STORED DATA:
:::::

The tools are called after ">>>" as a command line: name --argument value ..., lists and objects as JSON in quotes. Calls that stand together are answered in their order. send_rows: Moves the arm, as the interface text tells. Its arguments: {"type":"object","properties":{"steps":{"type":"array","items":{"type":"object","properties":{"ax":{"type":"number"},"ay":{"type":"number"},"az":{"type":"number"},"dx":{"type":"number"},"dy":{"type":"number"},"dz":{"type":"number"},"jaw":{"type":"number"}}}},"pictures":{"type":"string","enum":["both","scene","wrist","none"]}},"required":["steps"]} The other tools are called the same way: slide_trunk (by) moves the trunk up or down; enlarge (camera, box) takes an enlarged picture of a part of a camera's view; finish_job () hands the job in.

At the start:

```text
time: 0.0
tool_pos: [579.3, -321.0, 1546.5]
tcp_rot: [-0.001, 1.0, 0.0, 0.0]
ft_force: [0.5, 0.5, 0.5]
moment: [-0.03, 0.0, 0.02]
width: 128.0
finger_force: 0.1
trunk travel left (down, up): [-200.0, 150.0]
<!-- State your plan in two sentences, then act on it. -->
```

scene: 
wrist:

:::::

DOCUMENT SEGMENT:
Gerak langkah NU sejak 1956 tidak terlepas dari peran penting KH. Idham Khalid, bahkan sebelumnya sewaktu persiapan pelaksanaan pemilu 1955 Ia menunjukan kemampuan untuk menghadapi partai-partai lain. Dan NU keluar sebagai kekuatan ketiga setelah PNI dan Masyumi, walaupun baru 3 tahun menjadi partai politik. Demikian pula pada masa orde lama, KH. Idham Khalid mampu memainkan perannya dan berhasil menyelamatkan NU. Pada saat itu partai Islam Masyumi telah dibubarkan Presiden Soekarno (17 Agustus 1960) karena sebagian tokohnya terlibat dalam PRRI. Hanya partai NU satu-satunya partai Islam terbesar (PSII dan PERTI termasuk partai kecil). Yang harus berhadapan dengan PKI langsung dalam tubuh NASAKOM ( Nasional-Agama-Komunis), sedangkan kekuatan kelompok nasional, khusunya PNI tidak bisa diharapkan lagi, karena sudah loyo, apalagi setelah masuknya kader PKI, Ir. Surahman, dalam tubuh PNI dan menjadi sekjen partai itu, dengan ketua umumnya Ali Sastro Amijoyo, SH (Kongres Purwokerto). Untunglah muncul kekuatan baru  yang ikut serta menghadapi PKI, yaitu Angkatan Darat (AD). Dengan timbulnya pemberontakan G.30 S/PKI, maka yang banyak berkiprah untuk memberantas dan menumpas PKI beserta Underbouwnya adalah NU dan Underbaownya dibawah kepemimpinan KH. Idham Khalid, tentu saja bersama-sama ABRI khususnya Angkatan Darat.
Kepemimpinan Kh. Idham Khalid berlanjut ketika terjadi fusi partai (1973), dimana emapat partai saat itu (NU, Permusi, PSII, Perti), Fusi menjadi Partai Persatuan Pembangunan (PPP), 5 Januari 1973, dimana KH. Idham Khalid sebagai presiden partainya dengan tetap merangkap sebagai ketua PBNU. Jabatan ini di pegangnya hingga Muktamar PPP tahun 1984. Dimana kekuatan NU digusur oleh DR. J. Naro (MI, Parmusi) dengan bantuan pemerintah, jabatan presiden dihilangkan dan ketua umum langsung dipegang oleh DR. J. Naro dengan sekjennya Mardiansyah juga dari MI.

:::::

YOUR INSTRUCTIONS: Take the document segment and repeat only what runs from "Kepemimpinan Kh. Idham Khalid berlanjut" through "juga dari MI.".

REPLY TO THE TASK:
Kepemimpinan Kh. Idham Khalid berlanjut ketika terjadi fusi partai (1973), dimana emapat partai saat itu (NU, Permusi, PSII, Perti), Fusi menjadi Partai Persatuan Pembangunan (PPP), 5 Januari 1973, dimana KH. Idham Khalid sebagai presiden partainya dengan tetap merangkap sebagai ketua PBNU. Jabatan ini di pegangnya hingga Muktamar PPP tahun 1984. Dimana kekuatan NU digusur oleh DR. J. Naro (MI, Parmusi) dengan bantuan pemerintah, jabatan presiden dihilangkan dan ketua umum langsung dipegang oleh DR. J. Naro dengan sekjennya Mardiansyah juga dari MI.